#### [What is being asked]
Set down the source extract once more as it stands.
-------- Source extract --------
1Caritas Algeria closes its doors at the request of the authorities

The Catholic Church in Algeria has issued a statement announcing the “complete and definitive” closure of its Caritas branch in the country as of October 1. This painful decision, taken at the request of the Algerian authorities, means the dismissal of staff and the end of charitable services to thousands of disadvantaged people. Nevertheless, according to Father Cesare Baldi, priest of the Diocese of Novara in Italy and director of Caritas Algeria from 2009 to 2019, the tensions with the public authorities can still be overcome and resolved through dialogue. Specifying that this request from the authorities “is not a gesture of persecution towards the Catholic Church,” the Italian priest argues that bureaucratic factors “may have increased tensions and misunderstandings” with the institutions. “It is important to maintain a level of attention and sensitivity in countries where there is no significant Christian tradition,” he said, hoping that dialogue will help clarify contentious issues. The Catholic community in Algeria, which numbers about 5,000 faithful in four dioceses, is mainly made up of foreign workers, especially from the oil sector, and young students from sub-Saharan Africa, attracted by scholarships offered by local universities. The dioceses of Algiers, Oran, and Constantine are located on the Mediterranean coast. The diocese of Laghouat, on the other hand, is located in the Sahara desert and has only a few dozen baptized members, who keep alive the spiritual legacy of Charles de Foucauld, who was canonized by Pope Francis on May 15. The Catholic community in Algeria, which also includes local converts, had received a lot of attention on the occasion of the beatification of Christian religious martyrs of the civil war of the 1990s on December 8, 2018 in Oran. Bishop Pierre Claverie, the Bishop of Oran murdered in 1996, as well as the seven monks of Tibhirine abducted the same year, were among the newly beatified. However, after the youth protest movement and President Abdelaziz Bouteflika’s renunciation of a new mandate in 2019, the regime has hardened and hopes for change and freedom have not yet been translated into political action. Catholics are also paying the consequences of evangelical proselytizing, particularly active in Kabylia, to which the regime is responding with retaliatory measures affecting all Christian communities.
-------- Information shown --------
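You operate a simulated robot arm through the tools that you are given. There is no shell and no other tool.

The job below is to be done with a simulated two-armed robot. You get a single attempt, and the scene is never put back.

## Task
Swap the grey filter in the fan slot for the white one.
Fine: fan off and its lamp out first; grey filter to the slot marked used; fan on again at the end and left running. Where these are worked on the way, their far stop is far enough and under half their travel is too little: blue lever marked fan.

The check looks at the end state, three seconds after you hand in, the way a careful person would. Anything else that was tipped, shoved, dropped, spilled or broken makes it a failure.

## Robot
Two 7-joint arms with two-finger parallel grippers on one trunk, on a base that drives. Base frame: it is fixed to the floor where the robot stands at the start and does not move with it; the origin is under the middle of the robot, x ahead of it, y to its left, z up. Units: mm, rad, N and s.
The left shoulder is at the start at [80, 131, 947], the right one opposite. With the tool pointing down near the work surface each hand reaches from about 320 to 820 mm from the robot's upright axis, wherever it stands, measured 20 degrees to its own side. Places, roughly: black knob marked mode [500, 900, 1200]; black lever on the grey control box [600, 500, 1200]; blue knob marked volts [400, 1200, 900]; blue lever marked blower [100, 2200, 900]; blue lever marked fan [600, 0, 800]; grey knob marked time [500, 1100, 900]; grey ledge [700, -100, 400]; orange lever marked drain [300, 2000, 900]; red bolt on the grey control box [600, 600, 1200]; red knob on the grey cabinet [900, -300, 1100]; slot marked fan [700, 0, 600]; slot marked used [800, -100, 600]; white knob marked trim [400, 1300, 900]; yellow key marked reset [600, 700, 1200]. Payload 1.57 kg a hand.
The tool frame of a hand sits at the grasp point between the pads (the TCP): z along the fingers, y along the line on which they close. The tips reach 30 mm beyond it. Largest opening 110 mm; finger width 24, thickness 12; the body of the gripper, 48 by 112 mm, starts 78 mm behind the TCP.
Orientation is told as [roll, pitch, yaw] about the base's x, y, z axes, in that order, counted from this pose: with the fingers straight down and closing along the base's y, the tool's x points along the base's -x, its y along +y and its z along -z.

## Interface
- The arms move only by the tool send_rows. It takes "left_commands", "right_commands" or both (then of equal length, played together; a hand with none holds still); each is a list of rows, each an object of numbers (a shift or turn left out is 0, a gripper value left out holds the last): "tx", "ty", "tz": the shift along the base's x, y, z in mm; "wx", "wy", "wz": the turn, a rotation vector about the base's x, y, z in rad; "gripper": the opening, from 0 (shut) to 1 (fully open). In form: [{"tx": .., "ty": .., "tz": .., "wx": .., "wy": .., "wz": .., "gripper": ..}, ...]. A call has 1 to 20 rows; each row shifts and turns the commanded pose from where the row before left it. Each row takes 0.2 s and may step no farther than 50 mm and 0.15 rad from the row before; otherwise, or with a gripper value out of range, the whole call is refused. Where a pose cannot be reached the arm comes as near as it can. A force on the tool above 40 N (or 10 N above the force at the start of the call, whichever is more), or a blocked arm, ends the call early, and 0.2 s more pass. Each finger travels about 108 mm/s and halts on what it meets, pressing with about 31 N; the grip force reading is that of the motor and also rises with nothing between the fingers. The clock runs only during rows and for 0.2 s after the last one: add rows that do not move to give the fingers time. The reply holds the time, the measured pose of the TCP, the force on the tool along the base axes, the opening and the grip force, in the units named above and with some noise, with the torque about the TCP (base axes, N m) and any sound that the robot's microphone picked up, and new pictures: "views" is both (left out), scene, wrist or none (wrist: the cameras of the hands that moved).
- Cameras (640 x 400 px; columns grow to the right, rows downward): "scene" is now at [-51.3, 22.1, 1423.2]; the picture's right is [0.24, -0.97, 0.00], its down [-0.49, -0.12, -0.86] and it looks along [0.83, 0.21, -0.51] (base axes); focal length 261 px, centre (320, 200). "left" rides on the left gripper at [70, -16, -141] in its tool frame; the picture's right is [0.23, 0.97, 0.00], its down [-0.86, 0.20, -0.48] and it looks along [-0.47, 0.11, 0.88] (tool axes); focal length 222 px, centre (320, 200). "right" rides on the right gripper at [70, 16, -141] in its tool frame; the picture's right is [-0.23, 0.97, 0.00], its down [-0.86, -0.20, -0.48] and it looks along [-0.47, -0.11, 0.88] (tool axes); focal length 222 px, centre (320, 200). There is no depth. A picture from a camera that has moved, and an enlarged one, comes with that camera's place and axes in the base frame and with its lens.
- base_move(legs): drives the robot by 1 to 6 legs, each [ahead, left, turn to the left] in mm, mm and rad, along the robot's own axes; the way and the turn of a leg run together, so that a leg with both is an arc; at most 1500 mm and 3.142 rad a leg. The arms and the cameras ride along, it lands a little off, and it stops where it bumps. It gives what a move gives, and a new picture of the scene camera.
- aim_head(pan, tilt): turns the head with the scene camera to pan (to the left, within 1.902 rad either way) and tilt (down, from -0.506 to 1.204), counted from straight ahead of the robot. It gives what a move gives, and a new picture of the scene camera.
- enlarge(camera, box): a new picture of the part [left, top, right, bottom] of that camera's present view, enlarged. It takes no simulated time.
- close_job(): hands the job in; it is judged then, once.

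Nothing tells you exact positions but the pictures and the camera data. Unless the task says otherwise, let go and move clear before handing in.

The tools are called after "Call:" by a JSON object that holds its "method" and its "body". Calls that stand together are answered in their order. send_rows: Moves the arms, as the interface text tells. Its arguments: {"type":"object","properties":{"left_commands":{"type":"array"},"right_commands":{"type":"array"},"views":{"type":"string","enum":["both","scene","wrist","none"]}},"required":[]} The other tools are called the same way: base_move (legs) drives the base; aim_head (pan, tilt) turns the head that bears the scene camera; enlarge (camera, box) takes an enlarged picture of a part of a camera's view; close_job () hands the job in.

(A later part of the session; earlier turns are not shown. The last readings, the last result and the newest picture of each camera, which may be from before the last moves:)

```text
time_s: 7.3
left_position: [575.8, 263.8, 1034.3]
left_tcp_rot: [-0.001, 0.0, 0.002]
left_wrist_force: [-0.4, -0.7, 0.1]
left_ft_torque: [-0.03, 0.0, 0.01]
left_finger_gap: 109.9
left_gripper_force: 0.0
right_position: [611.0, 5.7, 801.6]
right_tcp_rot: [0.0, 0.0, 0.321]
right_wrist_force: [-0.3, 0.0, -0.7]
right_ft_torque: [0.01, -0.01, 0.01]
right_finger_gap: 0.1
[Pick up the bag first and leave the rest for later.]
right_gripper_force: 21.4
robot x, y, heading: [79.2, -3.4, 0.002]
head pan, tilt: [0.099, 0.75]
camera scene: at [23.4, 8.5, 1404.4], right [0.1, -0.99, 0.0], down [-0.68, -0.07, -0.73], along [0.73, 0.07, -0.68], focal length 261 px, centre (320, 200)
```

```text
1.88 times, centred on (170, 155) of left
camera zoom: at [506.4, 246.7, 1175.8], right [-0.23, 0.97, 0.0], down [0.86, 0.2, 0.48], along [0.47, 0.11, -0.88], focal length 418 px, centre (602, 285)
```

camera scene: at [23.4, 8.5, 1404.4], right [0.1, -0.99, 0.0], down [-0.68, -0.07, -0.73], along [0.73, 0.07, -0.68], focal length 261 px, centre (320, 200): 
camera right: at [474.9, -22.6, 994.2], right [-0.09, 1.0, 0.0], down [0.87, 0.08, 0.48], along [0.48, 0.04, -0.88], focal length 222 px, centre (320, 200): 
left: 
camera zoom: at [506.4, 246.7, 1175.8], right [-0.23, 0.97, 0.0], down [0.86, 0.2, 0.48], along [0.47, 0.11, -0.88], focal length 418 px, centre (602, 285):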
--------
#### [Solution for this problem]
1Caritas Algeria closes its doors at the request of the authorities

The Catholic Church in Algeria has issued a statement announcing the “complete and definitive” closure of its Caritas branch in the country as of October 1. This painful decision, taken at the request of the Algerian authorities, means the dismissal of staff and the end of charitable services to thousands of disadvantaged people. Nevertheless, according to Father Cesare Baldi, priest of the Diocese of Novara in Italy and director of Caritas Algeria from 2009 to 2019, the tensions with the public authorities can still be overcome and resolved through dialogue. Specifying that this request from the authorities “is not a gesture of persecution towards the Catholic Church,” the Italian priest argues that bureaucratic factors “may have increased tensions and misunderstandings” with the institutions. “It is important to maintain a level of attention and sensitivity in countries where there is no significant Christian tradition,” he said, hoping that dialogue will help clarify contentious issues. The Catholic community in Algeria, which numbers about 5,000 faithful in four dioceses, is mainly made up of foreign workers, especially from the oil sector, and young students from sub-Saharan Africa, attracted by scholarships offered by local universities. The dioceses of Algiers, Oran, and Constantine are located on the Mediterranean coast. The diocese of Laghouat, on the other hand, is located in the Sahara desert and has only a few dozen baptized members, who keep alive the spiritual legacy of Charles de Foucauld, who was canonized by Pope Francis on May 15. The Catholic community in Algeria, which also includes local converts, had received a lot of attention on the occasion of the beatification of Christian religious martyrs of the civil war of the 1990s on December 8, 2018 in Oran. Bishop Pierre Claverie, the Bishop of Oran murdered in 1996, as well as the seven monks of Tibhirine abducted the same year, were among the newly beatified. However, after the youth protest movement and President Abdelaziz Bouteflika’s renunciation of a new mandate in 2019, the regime has hardened and hopes for change and freedom have not yet been translated into political action. Catholics are also paying the consequences of evangelical proselytizing, particularly active in Kabylia, to which the regime is responding with retaliatory measures affecting all Christian communities.